Given material>

+ + + + +

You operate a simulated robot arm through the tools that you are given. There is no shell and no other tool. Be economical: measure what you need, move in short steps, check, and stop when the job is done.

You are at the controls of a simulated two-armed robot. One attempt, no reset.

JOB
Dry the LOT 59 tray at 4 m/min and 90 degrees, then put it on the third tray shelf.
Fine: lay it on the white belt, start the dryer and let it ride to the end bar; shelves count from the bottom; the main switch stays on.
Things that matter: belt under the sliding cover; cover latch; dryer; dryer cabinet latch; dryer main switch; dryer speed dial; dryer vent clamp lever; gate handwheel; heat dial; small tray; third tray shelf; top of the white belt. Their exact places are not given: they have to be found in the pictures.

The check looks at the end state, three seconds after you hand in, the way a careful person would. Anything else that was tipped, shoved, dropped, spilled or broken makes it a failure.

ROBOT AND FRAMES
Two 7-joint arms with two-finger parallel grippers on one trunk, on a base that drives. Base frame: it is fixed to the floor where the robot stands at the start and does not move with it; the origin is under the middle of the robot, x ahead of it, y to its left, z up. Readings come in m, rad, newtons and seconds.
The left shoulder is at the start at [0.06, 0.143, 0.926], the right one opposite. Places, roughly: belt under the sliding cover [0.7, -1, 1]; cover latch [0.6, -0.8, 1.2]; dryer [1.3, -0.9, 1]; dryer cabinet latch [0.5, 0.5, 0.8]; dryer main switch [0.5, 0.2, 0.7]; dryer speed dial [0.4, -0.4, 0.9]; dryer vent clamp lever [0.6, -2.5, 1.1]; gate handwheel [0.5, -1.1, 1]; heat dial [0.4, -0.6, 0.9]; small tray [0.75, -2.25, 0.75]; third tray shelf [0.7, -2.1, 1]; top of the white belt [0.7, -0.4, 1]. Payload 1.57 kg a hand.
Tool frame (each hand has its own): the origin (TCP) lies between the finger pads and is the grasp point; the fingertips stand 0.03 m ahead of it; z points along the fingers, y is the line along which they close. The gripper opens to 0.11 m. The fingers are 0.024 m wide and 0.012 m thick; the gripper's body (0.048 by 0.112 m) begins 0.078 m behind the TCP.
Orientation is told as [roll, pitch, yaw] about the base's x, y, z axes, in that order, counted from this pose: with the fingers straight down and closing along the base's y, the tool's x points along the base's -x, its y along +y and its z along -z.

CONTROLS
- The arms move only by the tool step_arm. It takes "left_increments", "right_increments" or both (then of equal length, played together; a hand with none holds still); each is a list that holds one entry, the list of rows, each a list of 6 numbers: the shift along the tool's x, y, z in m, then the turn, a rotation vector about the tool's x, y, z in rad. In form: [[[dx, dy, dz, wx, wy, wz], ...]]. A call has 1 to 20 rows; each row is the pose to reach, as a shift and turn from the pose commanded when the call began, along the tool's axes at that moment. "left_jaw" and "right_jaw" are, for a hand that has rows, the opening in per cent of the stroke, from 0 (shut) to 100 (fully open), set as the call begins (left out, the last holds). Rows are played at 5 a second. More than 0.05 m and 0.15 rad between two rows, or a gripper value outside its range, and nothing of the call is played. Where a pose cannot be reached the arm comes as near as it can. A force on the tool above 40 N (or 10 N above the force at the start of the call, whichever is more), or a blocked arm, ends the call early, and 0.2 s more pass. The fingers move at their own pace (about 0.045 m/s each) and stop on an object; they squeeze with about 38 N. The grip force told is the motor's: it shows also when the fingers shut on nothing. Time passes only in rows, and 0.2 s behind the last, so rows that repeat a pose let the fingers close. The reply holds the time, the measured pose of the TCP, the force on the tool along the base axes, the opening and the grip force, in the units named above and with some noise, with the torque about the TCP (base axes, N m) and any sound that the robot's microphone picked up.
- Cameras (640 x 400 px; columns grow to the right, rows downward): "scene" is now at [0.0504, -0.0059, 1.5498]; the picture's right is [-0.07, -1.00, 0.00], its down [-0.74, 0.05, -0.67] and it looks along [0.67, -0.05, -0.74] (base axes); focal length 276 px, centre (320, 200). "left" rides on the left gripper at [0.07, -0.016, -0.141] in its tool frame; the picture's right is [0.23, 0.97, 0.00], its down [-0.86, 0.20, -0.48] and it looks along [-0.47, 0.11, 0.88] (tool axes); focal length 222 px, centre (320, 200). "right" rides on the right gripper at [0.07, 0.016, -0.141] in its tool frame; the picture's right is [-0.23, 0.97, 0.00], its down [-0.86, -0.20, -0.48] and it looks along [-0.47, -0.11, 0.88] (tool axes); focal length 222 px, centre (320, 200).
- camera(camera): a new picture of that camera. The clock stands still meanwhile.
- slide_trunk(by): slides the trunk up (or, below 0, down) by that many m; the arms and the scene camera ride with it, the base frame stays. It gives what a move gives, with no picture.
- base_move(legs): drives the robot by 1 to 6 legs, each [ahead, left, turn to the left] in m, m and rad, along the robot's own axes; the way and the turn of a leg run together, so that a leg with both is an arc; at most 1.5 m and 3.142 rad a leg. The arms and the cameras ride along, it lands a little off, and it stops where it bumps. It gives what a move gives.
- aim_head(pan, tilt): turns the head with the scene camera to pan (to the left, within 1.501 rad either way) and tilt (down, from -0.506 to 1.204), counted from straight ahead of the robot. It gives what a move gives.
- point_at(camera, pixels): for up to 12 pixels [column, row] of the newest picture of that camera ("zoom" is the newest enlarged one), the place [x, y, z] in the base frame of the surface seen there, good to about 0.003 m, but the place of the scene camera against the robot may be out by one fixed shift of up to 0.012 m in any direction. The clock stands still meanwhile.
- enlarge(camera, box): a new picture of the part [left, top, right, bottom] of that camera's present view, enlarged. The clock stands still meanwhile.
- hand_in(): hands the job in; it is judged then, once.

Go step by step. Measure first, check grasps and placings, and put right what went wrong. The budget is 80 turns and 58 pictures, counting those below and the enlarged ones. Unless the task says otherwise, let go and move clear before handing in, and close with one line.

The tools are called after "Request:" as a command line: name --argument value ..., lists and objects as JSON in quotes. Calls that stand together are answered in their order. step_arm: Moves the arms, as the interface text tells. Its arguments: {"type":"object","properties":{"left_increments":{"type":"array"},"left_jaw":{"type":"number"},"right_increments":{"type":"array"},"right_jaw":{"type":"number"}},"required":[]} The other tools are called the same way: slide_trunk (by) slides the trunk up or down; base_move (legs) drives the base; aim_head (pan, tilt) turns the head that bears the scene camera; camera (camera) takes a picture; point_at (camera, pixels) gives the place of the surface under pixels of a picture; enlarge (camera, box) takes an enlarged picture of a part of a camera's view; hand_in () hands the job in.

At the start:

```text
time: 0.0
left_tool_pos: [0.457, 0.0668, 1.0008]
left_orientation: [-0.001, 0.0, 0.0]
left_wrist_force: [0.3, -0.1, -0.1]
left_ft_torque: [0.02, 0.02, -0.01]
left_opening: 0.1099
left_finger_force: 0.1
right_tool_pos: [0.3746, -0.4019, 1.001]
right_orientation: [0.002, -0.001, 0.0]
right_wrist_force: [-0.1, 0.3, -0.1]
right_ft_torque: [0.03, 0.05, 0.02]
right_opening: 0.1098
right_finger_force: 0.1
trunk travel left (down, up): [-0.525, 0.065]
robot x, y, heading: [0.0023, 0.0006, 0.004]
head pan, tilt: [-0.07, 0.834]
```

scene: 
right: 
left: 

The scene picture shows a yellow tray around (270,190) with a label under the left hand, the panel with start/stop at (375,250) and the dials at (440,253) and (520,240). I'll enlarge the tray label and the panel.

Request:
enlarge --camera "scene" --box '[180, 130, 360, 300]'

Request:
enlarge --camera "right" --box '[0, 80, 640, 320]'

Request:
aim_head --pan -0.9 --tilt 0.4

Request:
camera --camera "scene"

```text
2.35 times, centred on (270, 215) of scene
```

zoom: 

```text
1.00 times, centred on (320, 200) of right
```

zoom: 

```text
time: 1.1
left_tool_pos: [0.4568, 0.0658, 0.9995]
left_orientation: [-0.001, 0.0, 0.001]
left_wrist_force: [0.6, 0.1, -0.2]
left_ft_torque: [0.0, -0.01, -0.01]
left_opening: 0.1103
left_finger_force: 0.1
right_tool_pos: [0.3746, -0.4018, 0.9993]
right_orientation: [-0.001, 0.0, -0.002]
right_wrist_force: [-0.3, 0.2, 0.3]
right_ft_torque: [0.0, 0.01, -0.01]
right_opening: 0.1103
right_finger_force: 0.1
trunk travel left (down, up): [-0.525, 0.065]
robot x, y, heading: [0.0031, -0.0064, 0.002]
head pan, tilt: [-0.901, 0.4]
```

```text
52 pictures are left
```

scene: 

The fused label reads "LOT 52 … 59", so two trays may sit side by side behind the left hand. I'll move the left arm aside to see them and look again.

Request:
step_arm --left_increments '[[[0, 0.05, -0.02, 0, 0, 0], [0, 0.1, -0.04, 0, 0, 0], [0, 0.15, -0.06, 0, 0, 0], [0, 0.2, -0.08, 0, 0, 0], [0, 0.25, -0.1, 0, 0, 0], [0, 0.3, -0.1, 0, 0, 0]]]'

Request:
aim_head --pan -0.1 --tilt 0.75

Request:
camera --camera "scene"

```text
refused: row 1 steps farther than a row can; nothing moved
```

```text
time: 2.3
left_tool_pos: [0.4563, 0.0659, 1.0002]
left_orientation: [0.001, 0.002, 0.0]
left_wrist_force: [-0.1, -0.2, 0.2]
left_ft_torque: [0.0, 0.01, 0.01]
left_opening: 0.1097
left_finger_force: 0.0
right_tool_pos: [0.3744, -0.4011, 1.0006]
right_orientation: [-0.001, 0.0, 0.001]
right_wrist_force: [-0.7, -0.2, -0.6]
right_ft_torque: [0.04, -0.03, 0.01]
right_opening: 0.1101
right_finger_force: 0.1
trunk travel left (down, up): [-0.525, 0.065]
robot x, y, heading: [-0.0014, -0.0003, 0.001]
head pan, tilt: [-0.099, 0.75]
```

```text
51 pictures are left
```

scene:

+ + + + +

The request> Extract every line above containing the word "simulated".

Answer in full>
You operate a simulated robot arm through the tools that you are given. There is no shell and no other tool. Be economical: measure what you need, move in short steps, check, and stop when the job is done.
You are at the controls of a simulated two-armed robot. One attempt, no reset.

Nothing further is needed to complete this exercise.